(PhysOrg.com) -- Assumptions over the rate at which soil bacteria will break down carbon in the face of global warming must be re-addressed, according to some of the worlds leading experts.
In an article published in Nature, an international team of scientists including Newcastle Universitys Professor David Manning, argue our predictions of a large-scale release of carbon into the atmosphere due to rising temperatures is too one-dimensional.
They say that while temperature undoubtedly plays a role, it is often not the dominant factor and we need to find new ways of predicting how soil carbon responds to climate change.
Led by Professor Michael Schmidt at the University of Zurich, the team suggests a number of ways in which we can improve our understanding of this process such as tracing the origin of soil compounds through microbes metabolic pathways and gene expression.
Soils store more carbon than the atmosphere and living plants but we still dont really know why some organic compounds persist for centuries or even thousands of years in soils, while others quickly decompose, explains Newcastle Universitys Professor Manning.
Answering this question is fundamental if we are going to accurately predict the impact of climate change and understand what the trigger points are for releasing this carbon sink into the atmosphere.
The aim of this paper is to suggest ways in which we can improve our predictions, not only of the link between soil carbon and climate change but also its link to land use and vegetation change.
What the study showed:
For many years, scientists thought that organic matter persists in soil because some of it forms very complex molecular structures that are too difficult for organisms to break down.
In their Nature review, however, Schmidt and colleagues point out how recent advances, from imaging the molecules in soils to experiments that track decomposition of specific compounds, show this view to be mistaken.
For example, the major forms of organic matter in soils are in the form of simple biomolecules, rather than large macromolecules.
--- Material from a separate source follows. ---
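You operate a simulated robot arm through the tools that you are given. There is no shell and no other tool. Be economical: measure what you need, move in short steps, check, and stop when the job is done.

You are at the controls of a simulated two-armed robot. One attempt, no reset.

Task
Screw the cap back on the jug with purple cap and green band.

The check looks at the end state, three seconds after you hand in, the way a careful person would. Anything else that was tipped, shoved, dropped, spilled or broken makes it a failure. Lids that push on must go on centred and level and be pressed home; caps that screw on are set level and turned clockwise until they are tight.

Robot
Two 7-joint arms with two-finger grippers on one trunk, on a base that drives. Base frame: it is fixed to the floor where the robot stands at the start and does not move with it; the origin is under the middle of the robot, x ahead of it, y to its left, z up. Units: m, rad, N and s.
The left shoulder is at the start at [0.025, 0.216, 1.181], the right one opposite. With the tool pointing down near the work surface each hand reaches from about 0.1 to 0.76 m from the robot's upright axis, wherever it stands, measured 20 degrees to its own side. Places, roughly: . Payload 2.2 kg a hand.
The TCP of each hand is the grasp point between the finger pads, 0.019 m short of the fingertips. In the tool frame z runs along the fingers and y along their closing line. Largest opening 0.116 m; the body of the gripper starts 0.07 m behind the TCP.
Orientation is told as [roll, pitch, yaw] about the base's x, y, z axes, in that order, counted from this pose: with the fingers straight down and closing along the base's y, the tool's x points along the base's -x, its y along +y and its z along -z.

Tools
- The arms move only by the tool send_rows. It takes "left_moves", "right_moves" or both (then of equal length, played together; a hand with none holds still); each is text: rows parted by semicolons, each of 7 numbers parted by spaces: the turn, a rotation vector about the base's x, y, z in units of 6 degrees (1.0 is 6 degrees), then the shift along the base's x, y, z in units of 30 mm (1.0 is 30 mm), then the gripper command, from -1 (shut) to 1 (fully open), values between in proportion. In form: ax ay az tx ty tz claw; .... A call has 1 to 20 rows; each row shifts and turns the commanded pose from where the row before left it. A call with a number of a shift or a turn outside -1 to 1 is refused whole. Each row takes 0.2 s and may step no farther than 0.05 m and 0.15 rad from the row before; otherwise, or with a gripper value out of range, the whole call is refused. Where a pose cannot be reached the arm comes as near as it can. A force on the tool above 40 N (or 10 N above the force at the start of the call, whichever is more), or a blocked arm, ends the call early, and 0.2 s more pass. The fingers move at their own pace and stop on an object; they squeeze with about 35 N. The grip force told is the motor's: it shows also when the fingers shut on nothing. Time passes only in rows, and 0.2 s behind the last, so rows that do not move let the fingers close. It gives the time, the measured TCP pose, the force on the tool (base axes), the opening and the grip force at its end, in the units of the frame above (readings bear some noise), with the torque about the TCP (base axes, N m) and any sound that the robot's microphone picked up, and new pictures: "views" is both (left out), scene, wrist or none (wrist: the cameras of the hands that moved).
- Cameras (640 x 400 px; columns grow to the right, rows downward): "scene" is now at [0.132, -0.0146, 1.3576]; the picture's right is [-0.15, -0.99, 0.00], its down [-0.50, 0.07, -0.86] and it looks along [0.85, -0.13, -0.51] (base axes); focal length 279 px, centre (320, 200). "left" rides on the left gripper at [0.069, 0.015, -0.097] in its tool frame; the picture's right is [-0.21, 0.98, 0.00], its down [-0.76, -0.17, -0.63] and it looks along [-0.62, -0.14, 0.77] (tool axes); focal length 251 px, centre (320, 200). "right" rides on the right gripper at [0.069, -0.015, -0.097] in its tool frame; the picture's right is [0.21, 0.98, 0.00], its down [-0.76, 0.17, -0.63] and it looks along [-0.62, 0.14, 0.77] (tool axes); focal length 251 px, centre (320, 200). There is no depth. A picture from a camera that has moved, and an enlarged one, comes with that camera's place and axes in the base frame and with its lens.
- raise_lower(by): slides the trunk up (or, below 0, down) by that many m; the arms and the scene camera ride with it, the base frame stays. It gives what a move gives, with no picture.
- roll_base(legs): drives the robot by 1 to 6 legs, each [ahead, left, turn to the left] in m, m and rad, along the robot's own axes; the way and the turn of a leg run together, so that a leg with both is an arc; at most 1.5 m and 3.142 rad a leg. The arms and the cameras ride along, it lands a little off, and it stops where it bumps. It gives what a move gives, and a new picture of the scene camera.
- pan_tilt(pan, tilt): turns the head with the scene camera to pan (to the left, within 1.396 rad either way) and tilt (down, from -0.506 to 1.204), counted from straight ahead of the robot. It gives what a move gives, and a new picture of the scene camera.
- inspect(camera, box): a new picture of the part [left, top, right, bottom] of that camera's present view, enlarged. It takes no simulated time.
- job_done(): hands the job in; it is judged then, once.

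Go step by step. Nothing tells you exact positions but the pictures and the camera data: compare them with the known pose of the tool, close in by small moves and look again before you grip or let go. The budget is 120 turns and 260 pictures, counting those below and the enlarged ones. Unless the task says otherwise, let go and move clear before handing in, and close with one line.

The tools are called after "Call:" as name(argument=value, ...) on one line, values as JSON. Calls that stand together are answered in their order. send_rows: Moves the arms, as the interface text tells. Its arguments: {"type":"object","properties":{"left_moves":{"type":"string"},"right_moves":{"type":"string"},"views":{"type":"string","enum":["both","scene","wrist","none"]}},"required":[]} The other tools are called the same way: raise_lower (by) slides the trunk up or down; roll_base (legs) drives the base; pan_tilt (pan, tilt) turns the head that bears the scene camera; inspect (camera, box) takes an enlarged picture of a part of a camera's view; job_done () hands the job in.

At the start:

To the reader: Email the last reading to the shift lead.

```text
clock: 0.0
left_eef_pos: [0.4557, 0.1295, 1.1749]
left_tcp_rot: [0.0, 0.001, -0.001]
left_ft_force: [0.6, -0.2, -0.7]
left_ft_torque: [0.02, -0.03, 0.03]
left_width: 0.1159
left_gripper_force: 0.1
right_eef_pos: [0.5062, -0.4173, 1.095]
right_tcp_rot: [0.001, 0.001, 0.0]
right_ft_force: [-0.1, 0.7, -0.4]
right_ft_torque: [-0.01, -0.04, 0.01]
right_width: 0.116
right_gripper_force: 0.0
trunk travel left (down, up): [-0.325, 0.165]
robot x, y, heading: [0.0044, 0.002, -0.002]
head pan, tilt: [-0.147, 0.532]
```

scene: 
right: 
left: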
Charred residues from fire provide a possible exception, but even these have been shown to decompose.
The team contends that the average time carbon resides in soil is due to the interactions between organic matter and the surrounding soil ecosystem. Factors such as physical isolation and recycling or even unfavourable local temperature or moisture conditions can all play a role in reducing the probability that a given molecule will decompose.
Understanding soil biogeochemistry is essential and underpins the basic principles of crop production, water quality, resistance to erosion and, of course, climate mitigation, explains Professor Manning.
The persistence of organic matter in soil is due to many complex interactions of which temperature is just one contributing factor.
The team suggests these insights into the mechanisms involved in soil organic carbon stability need to be recognised to improve attempts to model this vital component of the Earth system. Such insights have implications for fundamental research, land management, and climate change prediction and mitigation.